## Begin
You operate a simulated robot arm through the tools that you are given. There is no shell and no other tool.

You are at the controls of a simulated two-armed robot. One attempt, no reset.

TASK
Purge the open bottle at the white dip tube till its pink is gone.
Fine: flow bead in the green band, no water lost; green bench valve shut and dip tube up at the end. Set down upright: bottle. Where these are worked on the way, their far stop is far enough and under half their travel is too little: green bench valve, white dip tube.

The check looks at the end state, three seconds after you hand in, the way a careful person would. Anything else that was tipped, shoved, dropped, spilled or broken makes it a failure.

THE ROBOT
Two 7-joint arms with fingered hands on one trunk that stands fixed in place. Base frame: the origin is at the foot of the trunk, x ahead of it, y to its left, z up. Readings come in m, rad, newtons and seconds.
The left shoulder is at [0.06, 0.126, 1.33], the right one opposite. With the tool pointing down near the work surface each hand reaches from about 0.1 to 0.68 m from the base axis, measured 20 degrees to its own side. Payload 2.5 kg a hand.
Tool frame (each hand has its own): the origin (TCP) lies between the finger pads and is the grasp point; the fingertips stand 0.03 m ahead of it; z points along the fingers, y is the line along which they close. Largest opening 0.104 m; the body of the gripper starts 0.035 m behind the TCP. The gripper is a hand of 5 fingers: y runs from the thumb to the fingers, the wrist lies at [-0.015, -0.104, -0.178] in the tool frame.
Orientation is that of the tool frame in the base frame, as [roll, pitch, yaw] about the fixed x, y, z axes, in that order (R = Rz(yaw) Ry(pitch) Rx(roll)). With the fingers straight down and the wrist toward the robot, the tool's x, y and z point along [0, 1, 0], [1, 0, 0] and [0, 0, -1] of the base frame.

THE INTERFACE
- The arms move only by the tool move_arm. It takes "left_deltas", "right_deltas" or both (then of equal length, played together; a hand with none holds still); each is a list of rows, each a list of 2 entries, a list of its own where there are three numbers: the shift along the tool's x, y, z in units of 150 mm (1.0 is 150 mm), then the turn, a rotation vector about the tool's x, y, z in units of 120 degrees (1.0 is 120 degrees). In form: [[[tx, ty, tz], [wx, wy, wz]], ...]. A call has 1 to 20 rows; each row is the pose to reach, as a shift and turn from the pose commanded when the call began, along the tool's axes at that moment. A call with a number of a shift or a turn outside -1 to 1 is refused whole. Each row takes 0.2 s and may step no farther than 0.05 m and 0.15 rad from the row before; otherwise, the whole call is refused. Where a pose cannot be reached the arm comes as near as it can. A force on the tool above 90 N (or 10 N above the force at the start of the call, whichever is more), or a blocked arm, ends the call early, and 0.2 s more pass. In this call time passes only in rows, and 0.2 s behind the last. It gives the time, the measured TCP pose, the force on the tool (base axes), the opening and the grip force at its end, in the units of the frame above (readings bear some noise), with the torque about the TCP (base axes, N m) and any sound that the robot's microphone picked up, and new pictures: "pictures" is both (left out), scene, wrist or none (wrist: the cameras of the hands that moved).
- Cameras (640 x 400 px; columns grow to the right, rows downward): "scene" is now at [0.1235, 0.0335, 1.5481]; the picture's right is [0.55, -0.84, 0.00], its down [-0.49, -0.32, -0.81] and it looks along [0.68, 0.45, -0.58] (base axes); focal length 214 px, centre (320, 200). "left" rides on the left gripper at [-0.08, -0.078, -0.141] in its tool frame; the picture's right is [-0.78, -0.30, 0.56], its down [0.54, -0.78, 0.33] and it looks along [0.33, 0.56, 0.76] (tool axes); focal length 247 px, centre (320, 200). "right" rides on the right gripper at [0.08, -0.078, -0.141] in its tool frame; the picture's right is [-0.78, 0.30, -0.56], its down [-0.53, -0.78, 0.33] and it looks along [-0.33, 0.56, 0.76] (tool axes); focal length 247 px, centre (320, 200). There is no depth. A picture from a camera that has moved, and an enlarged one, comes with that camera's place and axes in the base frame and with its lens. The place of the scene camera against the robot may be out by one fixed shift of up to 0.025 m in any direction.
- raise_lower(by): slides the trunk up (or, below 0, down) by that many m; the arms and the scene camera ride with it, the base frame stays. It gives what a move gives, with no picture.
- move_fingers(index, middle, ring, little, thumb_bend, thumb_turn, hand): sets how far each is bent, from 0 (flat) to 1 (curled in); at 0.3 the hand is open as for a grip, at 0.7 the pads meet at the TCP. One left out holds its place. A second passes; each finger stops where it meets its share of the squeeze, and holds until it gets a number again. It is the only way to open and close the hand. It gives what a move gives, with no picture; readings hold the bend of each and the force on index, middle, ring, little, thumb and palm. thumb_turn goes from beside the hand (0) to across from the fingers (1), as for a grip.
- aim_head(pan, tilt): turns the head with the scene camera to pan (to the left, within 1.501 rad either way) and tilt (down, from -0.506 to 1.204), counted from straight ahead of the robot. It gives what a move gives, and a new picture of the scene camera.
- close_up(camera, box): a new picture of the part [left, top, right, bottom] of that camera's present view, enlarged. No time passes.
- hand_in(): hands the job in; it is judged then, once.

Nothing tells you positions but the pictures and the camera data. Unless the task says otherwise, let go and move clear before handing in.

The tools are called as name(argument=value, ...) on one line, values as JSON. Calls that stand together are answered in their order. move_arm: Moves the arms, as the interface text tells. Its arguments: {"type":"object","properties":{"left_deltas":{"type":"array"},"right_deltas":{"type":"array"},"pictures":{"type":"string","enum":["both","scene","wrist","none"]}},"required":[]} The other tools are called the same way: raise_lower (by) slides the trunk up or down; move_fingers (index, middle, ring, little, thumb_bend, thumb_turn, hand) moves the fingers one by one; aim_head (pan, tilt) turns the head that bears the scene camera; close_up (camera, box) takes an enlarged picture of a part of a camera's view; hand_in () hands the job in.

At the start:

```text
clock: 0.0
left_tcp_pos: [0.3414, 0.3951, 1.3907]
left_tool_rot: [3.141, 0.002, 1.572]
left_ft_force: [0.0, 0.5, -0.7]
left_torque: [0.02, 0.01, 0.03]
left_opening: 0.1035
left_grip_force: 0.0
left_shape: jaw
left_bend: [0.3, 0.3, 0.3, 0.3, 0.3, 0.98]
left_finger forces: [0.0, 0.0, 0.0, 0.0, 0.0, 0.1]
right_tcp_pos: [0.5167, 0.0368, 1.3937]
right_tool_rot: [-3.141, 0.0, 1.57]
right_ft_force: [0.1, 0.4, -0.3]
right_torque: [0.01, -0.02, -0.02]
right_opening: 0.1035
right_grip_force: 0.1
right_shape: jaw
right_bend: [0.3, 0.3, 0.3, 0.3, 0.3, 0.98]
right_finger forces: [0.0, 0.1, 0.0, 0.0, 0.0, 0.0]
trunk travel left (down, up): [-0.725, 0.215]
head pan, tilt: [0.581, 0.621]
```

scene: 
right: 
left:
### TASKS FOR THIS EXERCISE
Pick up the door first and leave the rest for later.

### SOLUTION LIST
## End
### TASKS FOR THIS EXERCISE
**A)** Make a faithful copy of the supplied passage.
**B)** Reproduce exactly the lines from the line with "- close_up(camera, box): a" through the line with "Nothing tells you", both end lines included, and only those lines.

### SUPPLIED PASSAGE
## Begin
After some procrastination, Toni contacted the now old woman via telephone. Having to re-live the experience was hard on her, and ultimately she said she wouldn’t sign off unless it paid better than Metal Blade was willing to cough up. But Kozik had already made the silkscreen! There are a few copies of the image floating around to this day, but of course no records were produced with this cover. It was like Spinal Tap! We settled instead for the abstract image of the man lying under the straight chair. I love this cover and the related images from the inside of the package. Probably the only thing I do love about Fact. (We still did take the photos at a gas station…)
Toni dumped us soon after the album’s release, and we started working more closely with Soozy. She had a big heart and she loved us as individuals and as a band. She was getting us great shows at home, headlining bigger clubs on weekends. But we just didn’t have the national connections. We had a new record and we needed to get out on the real road. But we couldn’t find the onramp.
We went to California for a week’s worth of dates in July. A showcase in Los Angeles was a total flop and everyone at Metal Blade were mass fags, including Slagel. For the first time ever, I was totally bored and couldn’t wait to get away from the whole thing. The morning after the last show, I was scheduled to fly from San Francisco to visit my mother in Arkansas. As I tiptoed out of the hotel room at dawn, I smelled what I thought was the end. As it turned out, it was only Jack’s underpants, but it definitely smelled like the end of something. I remember looking back into the room at my snoring bandmates and crew, scattered across the tiny room at the Phoenix, open duffle bags and shit strewn everywhere. My neck and liver ached. I was broke. I’d lost my hat. I shook my head and closed the door gently behind me. I took a deep breath before limping down the stairs, past the pool, and out the front gate onto Eddy Street to hail a cab, the Tenderloin coming slowly to life in the early morning light.
## End
### SOLUTION LIST
**A)**
After some procrastination, Toni contacted the now old woman via telephone. Having to re-live the experience was hard on her, and ultimately she said she wouldn’t sign off unless it paid better than Metal Blade was willing to cough up. But Kozik had already made the silkscreen! There are a few copies of the image floating around to this day, but of course no records were produced with this cover. It was like Spinal Tap! We settled instead for the abstract image of the man lying under the straight chair. I love this cover and the related images from the inside of the package. Probably the only thing I do love about Fact. (We still did take the photos at a gas station…)
Toni dumped us soon after the album’s release, and we started working more closely with Soozy. She had a big heart and she loved us as individuals and as a band. She was getting us great shows at home, headlining bigger clubs on weekends. But we just didn’t have the national connections. We had a new record and we needed to get out on the real road. But we couldn’t find the onramp.
We went to California for a week’s worth of dates in July. A showcase in Los Angeles was a total flop and everyone at Metal Blade were mass fags, including Slagel. For the first time ever, I was totally bored and couldn’t wait to get away from the whole thing. The morning after the last show, I was scheduled to fly from San Francisco to visit my mother in Arkansas. As I tiptoed out of the hotel room at dawn, I smelled what I thought was the end. As it turned out, it was only Jack’s underpants, but it definitely smelled like the end of something. I remember looking back into the room at my snoring bandmates and crew, scattered across the tiny room at the Phoenix, open duffle bags and shit strewn everywhere. My neck and liver ached. I was broke. I’d lost my hat. I shook my head and closed the door gently behind me. I took a deep breath before limping down the stairs, past the pool, and out the front gate onto Eddy Street to hail a cab, the Tenderloin coming slowly to life in the early morning light.

**B)**
- close_up(camera, box): a new picture of the part [left, top, right, bottom] of that camera's present view, enlarged. No time passes.
- hand_in(): hands the job in; it is judged then, once.

Nothing tells you positions but the pictures and the camera data. Unless the task says otherwise, let go and move clear before handing in.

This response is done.